The heart of palm is harvested and taken to the factory located at Drum Hill along the Barima River to be processed. Strict quality assurance standards are adhered to every step of the way during the processing stage.

President Granger said that the model, which he referred to as the ‘AMCAR model’, is a most appropriate vehicle for the country to move its production up the value chain as it emphasises agro-processing, particularly of non-traditional products and can be used to create value for common agricultural produce. AMCAR, a French-owned company, has established a name in the international market for itself for its bottled organic hearts of palm (acai palmito).

“This company has begotten a ‘model’, which has transformed a previously overlooked commodity into a competitive, industrial product, and a remote area into an agro-processing centre. This ‘model’ emphasises the importance of hygiene, of marketing, of quality assurance, of phytosanitary and sanitary standards and of due regularity…This industry’s strict adherence to these standards and the certification of its products has allowed local products access to European supermarkets and restaurants,” he said.

Noting that Government remains focused on developing hinterland agriculture, the President noted that AMCAR’s success demonstrates that this is integral to economic diversification and advancement. “Hinterland agriculture can foster a more resilient and a more robust agro-industrial sector.
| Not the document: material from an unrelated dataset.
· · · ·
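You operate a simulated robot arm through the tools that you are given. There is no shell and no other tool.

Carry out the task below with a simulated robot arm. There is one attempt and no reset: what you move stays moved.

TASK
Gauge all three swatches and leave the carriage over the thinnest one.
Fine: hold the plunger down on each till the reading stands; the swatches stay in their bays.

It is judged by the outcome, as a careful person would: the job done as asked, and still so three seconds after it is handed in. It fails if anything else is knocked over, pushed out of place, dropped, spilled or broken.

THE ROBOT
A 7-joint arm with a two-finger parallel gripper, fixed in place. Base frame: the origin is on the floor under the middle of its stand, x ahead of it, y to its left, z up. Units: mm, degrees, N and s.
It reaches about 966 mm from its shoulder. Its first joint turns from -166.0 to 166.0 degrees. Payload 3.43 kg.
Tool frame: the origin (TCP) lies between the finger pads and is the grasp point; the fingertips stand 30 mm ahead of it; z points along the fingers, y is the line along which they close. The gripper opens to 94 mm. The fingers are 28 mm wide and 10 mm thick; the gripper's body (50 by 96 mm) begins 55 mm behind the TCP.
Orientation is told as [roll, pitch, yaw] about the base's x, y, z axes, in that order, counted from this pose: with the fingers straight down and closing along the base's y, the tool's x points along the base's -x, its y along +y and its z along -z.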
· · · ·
It can do so by encouraging food production; by promoting more resilient and higher-yielding crop varieties; by diversifying production into non-traditional crops; and by stimulating agro-processing to reduce crop losses and increase farm incomes,” President Granger said.


The final product is bottled in a brine solution of citric acid and salt before it is placed in a machine to be pre-cooked

Moreover, he said that hinterland agriculture will enhance the standard of living of hinterland residents and their communities through enterprise and employment, while at the same time reducing outward migration of young, working-age persons. The Head of State took the opportunity to speak about the Regional Agricultural and Commercial Exhibitions (RACE), which have the potential to promote production at the ‘cottage’ and community levels and to generate regional pride. He also made reference to the turmeric processing factory in Region One and the sun-dried tomatoes facility in Paramakatoi.

“Innovation, through agro-processing, also is fundamental to creating a more resilient agricultural sector. The founder of this company did something that no one did before; that is innovation… Agro-processing will increase farm incomes by making products from food, some of which would otherwise have been lost to spoilage. The transfer of technologies, by companies from technologically-advanced countries like France, can accelerate agro-processing at the industrial, community and household levels,” the President said.

Meanwhile, AMCAR’s Managing Director, Mr. Christophe Sureau, who along with his brother, took the helm of the company some eight years ago, said that they continue to operate in keeping the original mandate of its founder, Mr. Pierre Saint-Arroman; that is, to produce value-added, organic products while contributing to the sustainable development of communities in the Region. Mr. Saint-Arroman who moved to Guyana in 1983, served as the Honorary Consul for France to Guyana from August 12, 1991 to August 22, 2015. The company, today, has about 180 employees at its Drum Hill and Berbice factories and at its facility in Georgetown. Additionally, AMCAR employs about 500 hearts of palm harvesters.

AMCAR is a Guyanese company that was registered in January 1986 and commenced operations in 1987. Currently, the Drum Hill facility produces about 500-600 bottles of hearts of palm per day. The final product is bottled in a brine solution of citric acid and salt before it is placed in a machine to be cooked. The bottles are then transported to AMCAR’s storage facility in Georgetown to be labelled before it is shipped out to Europe.

In European countries, especially France, hearts of palm is popular delicacy, served mainly in salads and as pizza topping.

At today’s ceremony, a plaque, which was built by the company to honour the memory of the late Mr. Saint-Arroman, was unveiled by President David Granger and his (Saint-Arroman) wife, Ms. Yola Saint-Arroman. Additionally, as part of the company’s anniversary celebration, three employees were presented with tokens of appreciation for their long and dedicated service.

Minister of Indigenous People’s Affairs, Mr. Sydney Allicock and Minister of Business, Mr. Dominic Gaskin were also attended the event, along with Mr. Antoine Joly, Non-Resident Ambassador of the French Republic to Guyana.